One of the bright women in Mr. Harry Bishop's employ is Miss Grace Wishaar, whose picture we publish on this page. Miss Wishaar is interesting from many points, but she is distinctively interesting from the fact that she is the only woman scenic artist.

She began her work at the Herald Square Theatre, New York. That is, she was grudgingly allowed to make a trial there, after showing a persistence that no amount of rebuff could discourage. It was not long, however, until she won the respect of the men with whom she worked, for she never took advantage of her womanhood to shirk any part of her duty. Indeed, these men soon learned to refer to her finer, womanly understanding in the preparation of home scenes, and her settings for the various Bishop productions are particularly remarked for their dainty finish in their decorations of such scenes.
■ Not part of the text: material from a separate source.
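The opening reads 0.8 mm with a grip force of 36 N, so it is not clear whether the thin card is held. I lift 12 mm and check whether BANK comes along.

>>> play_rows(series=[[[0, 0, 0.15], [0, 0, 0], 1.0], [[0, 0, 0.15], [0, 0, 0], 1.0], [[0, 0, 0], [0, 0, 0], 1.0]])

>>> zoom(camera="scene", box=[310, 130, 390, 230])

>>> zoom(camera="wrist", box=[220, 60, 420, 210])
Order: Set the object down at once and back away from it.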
By the spring of 1914, she was exhibiting her portraiture work at the Spring Salon des Beaux Arts in Paris: this also seems to be the year that marked her departure from the United States. Examples of her miniature work are found here (exhibited in 1910 and 1914, respectively): Giralamo Savonarola and Countess Walewska

She later married Archibald C. Freeman in Ceylon, a dual British-American citizen (he committed suicide in Bandarawella in the March 1931), and she retained the British citizenship obtain through him to the end of her life. She also married and divorced Henry James Bromley, according to her French marriage certificate to Alexandre Alekhine.

Life with Alekhine

Grave of Grace Alekhine and her husband Alexander Alekhine at Montparnasse Cemetery in Paris, France

Grace, the widow of Freeman, had won a minor chess tournament in Tokyo, and played Alexander Alekhine in a simultaneous exhibition at Tokyo 1933. Her prize was one of Alekhine's books. She asked him to sign the book and their relationship developed from that moment. They were married on 26 March 1934 at Villefranche-sur-Mer, near Nice, France. She was 16 years older than her husband and wealthy, with a magnificent chateau called La Chatellenie Saint-Aubin-le-Cauf, a few miles southwest of Dieppe in Normandy, and an art studio in Paris. In 1935, she finished outside the top four in the French Championship (Paulette Schwartzmann won) in Paris. In April 1936, she with her husband came to Sofia (Alekhine’s Simultaneous Exhibition). Both competed at Hastings in 1936/7 when he won the Premier and she won 3rd prize in the 3rd Class Morning A. They both came to Plymouth in 1938 for the Golden Jubilee Congress, where they attended a civic reception in their honour. During World War II, the Nazis took over their chateau and looted it. She moved to Paris. Alekhine was free to travel, but no exit visa was given to Grace. He was effectively exiled to Portugal while Grace elected to remain in France to monitor the welfare of her various properties at the mercy of the invaders. She even found time to compete in the Paris Championship of 1944 when she became the Ladies Champion. After World War II, she sold her chateau under American Embassy protection. She spent her final years in her studio in Paris, but visited St. Ives, Cornwall, where she was a member of the local chess club. In the early 1950s, she was visited in Paris by her granddaughter Roberta Peeke: the young woman was invited to address her as "Lady Grace." She died in Paris, 1956 and was buried next to Alexander in the Cimetière du Montparnasse, Paris, to where Alekhine's body had been transferred from Portugal after a long campaign she had led. Her grave misspells her maiden name as Wishar.

After she died on 21 February 1956, the notes in Alekhine's handwriting were allegedly found in 1956 in her effects to prove he wrote the six-part Pariser Zeitung article, entitled Aryan and Jewish Chess, published in March 1941 (an antisemitic slander of Jewish chess strategies). Although Grace was raised in a Protestant family and her mother, Marie Ida (née Smith) Wishaar, was an Episcopalian from New York, some writers have asserted that she had Jewish ancestry (surviving the Nazi occupation of France by residing with her husband in Rio de Janeiro, Brazil). Her son was raised an Episcopalian, and it is unlikely she practiced Judaism.

She was buried at Cimetière du Montparnasse, Paris, with her last husband.